Today’s labour market statistics were broadly positive but there are causes for concern beneath the headlines.
Today’s labour market statistics were, as in previous months, broadly positive but with some causes for concern beneath the headlines.
Employment rose by 193,000 whilst the unemployment rate fell from 7.6 per cent to 7.2 per cent. The fall in unemployment has caused some confusion given that unemployment was reported at 7.1 per cent last month.
The reason for this is that Office for National Statistics calculates unemployment on a rolling three month basis, so today’s figures for October-December 2013 should be compared with the previous three months (July-September 2013) rather than the figures out last month (which cover September-November 2012).
As ONS pointed out this morning:
“The main conclusion that should be drawn from these latest figures is that the rate at which unemployment has been falling is likely to have slowed down.”
Unemployment is down and employment up whilst long term and youth unemployment also both fell. All of which is to be welcomed; but today’s figures were not entirely good news.
Wage growth picked up from 0.9 per cent to 1.1 per cent but remains well below inflation and so real wages continue to fall – this is the longest continuous fall on record.
Whilst employment grew by 193,000 in the quarter, self-employment grew by 172,000. Over the past year a renewed growth in self-employment has contributed around 40 per cent of all net job creation.
Whilst this may reflect a sudden burst of entrepreneurial zeal, falling earnings for the self-employed suggest that in many cases it does not.
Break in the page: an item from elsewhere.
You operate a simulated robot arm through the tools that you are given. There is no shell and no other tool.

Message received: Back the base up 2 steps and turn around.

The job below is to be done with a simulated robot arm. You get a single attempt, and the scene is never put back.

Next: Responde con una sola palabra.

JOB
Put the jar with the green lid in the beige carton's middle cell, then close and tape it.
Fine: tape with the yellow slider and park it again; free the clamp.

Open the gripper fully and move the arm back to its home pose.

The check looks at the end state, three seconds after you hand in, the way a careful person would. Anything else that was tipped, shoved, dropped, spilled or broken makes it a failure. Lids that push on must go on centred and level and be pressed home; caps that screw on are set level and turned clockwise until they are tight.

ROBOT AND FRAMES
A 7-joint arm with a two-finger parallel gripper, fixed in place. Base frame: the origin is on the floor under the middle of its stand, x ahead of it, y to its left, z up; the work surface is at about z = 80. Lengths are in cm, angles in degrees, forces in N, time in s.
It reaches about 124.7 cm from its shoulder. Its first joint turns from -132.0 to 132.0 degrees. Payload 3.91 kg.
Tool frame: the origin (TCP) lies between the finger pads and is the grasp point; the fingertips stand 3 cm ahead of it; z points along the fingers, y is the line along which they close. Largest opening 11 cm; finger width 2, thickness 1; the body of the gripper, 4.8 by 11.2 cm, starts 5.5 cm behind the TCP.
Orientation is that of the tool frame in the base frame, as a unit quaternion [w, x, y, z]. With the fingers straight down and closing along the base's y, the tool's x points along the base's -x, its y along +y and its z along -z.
The regional picture was better than in recent months with unemployment falling in every region and nation of the UK except the South West and Northern Ireland, which both saw a 0.1 percentage point rise in the rate.
Job creation by contrast was more concentrated, with almost 50 per cent of all the net growth in employment being in either London or the South East. Over 2013 as a whole 47 per cent of all net jobs growth was in these two regions.
Overall, there was been broad improvement in both employment and unemployment in recent months, although the pace of that improvement seems to have slowed.
Today’s figures also offer a glimmer of hope on productivity. In the fourth quarter of last year GDP grew by 0.7 per cent, but the total number of hours worked in the economy grew by just 0.4 per cent – this suggests that output per hour grew. However productivity is still around 5 per cent below its level of five years ago and around 15 per cent below the pre-recession trend. As I noted last month, in the longer term the productivity problem is one of the key challenges faced by the UK economy.
The Bank of England will find plenty of reasons in today’s numbers to continue to argue that there is a large amount of slack in the labour market. Whilst wage growth has picked up it remains historically weak, under-employment despite a very gradual fall remains highly elevated and unemployment is well above pre-recession levels.
Following today’s numbers it is worth stepping back and asking what a ‘real recovery’ in the labour market would look like.
In short unemployment would be back to pre-recession levels, under employed would be roughly half what it is today, wage growth would be back to the pre-crisis norm of 4 per cent rather than just 1.1 per cent, output per hour would be growing at around 0.5/0.6 per cent a quarter and the employment rate (the percentage of the work force in work) would be almost 1 percentage point higher.
Even once these benchmarks are reached, it will take a long time to make up lost ground in terms of squeezed real wages and lower living standards.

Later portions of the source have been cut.